YOUR TASK: The lines to return are those from the one containing "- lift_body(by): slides" down to the one containing "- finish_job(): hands", inclusive; return them exactly and nothing else.

-- START OF DATASET CONTENT --

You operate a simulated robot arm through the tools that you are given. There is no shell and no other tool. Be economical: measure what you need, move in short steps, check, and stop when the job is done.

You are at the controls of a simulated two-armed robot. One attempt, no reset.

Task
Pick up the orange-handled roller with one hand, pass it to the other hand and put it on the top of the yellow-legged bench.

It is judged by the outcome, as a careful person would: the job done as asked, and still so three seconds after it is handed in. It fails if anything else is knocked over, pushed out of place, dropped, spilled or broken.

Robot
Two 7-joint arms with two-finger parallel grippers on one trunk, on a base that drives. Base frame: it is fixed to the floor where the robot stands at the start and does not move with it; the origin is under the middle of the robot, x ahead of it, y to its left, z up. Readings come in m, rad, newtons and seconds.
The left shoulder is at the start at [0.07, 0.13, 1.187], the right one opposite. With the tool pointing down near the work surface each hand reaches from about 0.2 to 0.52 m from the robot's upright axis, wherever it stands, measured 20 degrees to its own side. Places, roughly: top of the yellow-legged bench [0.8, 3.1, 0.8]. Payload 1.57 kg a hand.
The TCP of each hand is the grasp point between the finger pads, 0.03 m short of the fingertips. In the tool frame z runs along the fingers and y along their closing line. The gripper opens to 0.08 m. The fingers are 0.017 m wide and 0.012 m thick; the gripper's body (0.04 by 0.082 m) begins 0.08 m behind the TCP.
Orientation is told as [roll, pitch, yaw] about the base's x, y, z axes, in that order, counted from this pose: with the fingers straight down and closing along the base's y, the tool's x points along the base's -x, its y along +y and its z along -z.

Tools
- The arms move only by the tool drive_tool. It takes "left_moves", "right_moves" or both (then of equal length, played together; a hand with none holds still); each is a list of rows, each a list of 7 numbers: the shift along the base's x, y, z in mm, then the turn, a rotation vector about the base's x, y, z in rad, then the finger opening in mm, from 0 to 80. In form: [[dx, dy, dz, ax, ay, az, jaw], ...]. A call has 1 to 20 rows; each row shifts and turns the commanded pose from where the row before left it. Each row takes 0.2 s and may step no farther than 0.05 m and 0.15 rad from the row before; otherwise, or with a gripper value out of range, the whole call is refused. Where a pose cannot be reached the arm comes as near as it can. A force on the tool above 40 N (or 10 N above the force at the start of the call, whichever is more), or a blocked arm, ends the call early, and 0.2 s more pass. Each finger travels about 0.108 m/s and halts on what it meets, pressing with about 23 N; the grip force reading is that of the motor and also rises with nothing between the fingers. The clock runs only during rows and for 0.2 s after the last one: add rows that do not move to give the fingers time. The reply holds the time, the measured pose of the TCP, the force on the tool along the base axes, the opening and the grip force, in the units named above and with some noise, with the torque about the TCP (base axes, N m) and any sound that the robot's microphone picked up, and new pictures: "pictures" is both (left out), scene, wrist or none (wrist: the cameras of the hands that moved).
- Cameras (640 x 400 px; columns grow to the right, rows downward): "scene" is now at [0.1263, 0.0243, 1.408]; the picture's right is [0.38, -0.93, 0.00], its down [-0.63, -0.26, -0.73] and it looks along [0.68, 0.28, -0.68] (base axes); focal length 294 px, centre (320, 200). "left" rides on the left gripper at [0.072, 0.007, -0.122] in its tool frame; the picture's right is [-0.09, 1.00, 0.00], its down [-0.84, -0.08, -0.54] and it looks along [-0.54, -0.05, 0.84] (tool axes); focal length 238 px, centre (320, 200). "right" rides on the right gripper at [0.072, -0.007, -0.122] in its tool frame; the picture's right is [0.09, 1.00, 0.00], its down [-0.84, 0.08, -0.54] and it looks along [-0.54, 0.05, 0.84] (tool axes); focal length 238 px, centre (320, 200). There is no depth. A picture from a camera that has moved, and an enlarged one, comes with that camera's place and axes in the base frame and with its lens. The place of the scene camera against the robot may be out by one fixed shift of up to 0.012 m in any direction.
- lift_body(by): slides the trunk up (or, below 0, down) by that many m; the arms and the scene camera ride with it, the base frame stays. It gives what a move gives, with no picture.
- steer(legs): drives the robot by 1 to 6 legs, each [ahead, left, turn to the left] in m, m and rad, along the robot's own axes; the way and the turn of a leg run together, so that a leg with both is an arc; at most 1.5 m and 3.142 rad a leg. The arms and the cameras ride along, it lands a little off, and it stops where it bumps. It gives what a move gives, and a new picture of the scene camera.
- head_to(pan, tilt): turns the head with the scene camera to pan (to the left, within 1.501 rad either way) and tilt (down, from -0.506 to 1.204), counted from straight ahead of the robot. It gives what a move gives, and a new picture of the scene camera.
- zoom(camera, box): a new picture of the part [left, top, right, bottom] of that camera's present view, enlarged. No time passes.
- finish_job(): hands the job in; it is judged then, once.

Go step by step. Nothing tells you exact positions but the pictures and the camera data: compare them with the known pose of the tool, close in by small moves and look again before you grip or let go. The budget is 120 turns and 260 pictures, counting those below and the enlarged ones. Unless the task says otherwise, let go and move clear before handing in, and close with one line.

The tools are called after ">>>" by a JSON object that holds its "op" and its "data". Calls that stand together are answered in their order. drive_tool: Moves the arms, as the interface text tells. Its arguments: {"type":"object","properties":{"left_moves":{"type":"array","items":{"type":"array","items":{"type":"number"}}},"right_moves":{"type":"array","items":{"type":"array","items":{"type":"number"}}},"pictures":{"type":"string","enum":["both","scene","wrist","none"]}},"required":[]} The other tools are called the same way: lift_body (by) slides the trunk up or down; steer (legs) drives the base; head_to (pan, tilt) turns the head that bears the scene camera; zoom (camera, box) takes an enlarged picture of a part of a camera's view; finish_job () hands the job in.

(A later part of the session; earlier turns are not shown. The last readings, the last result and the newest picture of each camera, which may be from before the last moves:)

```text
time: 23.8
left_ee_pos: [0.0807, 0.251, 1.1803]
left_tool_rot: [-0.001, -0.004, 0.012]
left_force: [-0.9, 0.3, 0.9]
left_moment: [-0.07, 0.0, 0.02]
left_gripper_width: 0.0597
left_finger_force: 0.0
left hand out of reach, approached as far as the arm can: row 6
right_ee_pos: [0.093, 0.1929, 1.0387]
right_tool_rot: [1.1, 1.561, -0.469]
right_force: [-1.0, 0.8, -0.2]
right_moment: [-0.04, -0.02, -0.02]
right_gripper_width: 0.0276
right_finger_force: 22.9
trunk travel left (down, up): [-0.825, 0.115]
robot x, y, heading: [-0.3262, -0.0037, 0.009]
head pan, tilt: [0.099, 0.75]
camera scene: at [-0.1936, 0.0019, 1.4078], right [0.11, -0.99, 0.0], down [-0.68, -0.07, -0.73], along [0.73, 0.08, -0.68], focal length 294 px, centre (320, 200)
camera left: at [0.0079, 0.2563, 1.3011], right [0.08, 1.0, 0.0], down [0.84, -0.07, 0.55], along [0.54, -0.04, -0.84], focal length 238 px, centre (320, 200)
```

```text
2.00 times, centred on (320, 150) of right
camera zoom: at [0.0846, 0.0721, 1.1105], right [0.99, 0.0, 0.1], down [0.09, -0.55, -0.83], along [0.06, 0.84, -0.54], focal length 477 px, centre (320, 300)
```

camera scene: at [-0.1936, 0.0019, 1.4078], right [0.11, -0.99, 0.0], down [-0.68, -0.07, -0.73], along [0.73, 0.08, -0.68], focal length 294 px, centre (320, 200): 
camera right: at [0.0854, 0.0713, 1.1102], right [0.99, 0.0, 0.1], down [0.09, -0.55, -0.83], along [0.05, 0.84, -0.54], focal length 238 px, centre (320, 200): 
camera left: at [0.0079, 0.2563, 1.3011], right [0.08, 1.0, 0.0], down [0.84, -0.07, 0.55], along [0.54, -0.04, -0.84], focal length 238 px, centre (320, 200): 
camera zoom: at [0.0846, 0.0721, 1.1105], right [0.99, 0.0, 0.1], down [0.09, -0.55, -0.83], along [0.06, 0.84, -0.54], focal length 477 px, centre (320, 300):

-- END OF DATASET CONTENT --

FULL SOLUTION:
- lift_body(by): slides the trunk up (or, below 0, down) by that many m; the arms and the scene camera ride with it, the base frame stays. It gives what a move gives, with no picture.
- steer(legs): drives the robot by 1 to 6 legs, each [ahead, left, turn to the left] in m, m and rad, along the robot's own axes; the way and the turn of a leg run together, so that a leg with both is an arc; at most 1.5 m and 3.142 rad a leg. The arms and the cameras ride along, it lands a little off, and it stops where it bumps. It gives what a move gives, and a new picture of the scene camera.
- head_to(pan, tilt): turns the head with the scene camera to pan (to the left, within 1.501 rad either way) and tilt (down, from -0.506 to 1.204), counted from straight ahead of the robot. It gives what a move gives, and a new picture of the scene camera.
- zoom(camera, box): a new picture of the part [left, top, right, bottom] of that camera's present view, enlarged. No time passes.
- finish_job(): hands the job in; it is judged then, once.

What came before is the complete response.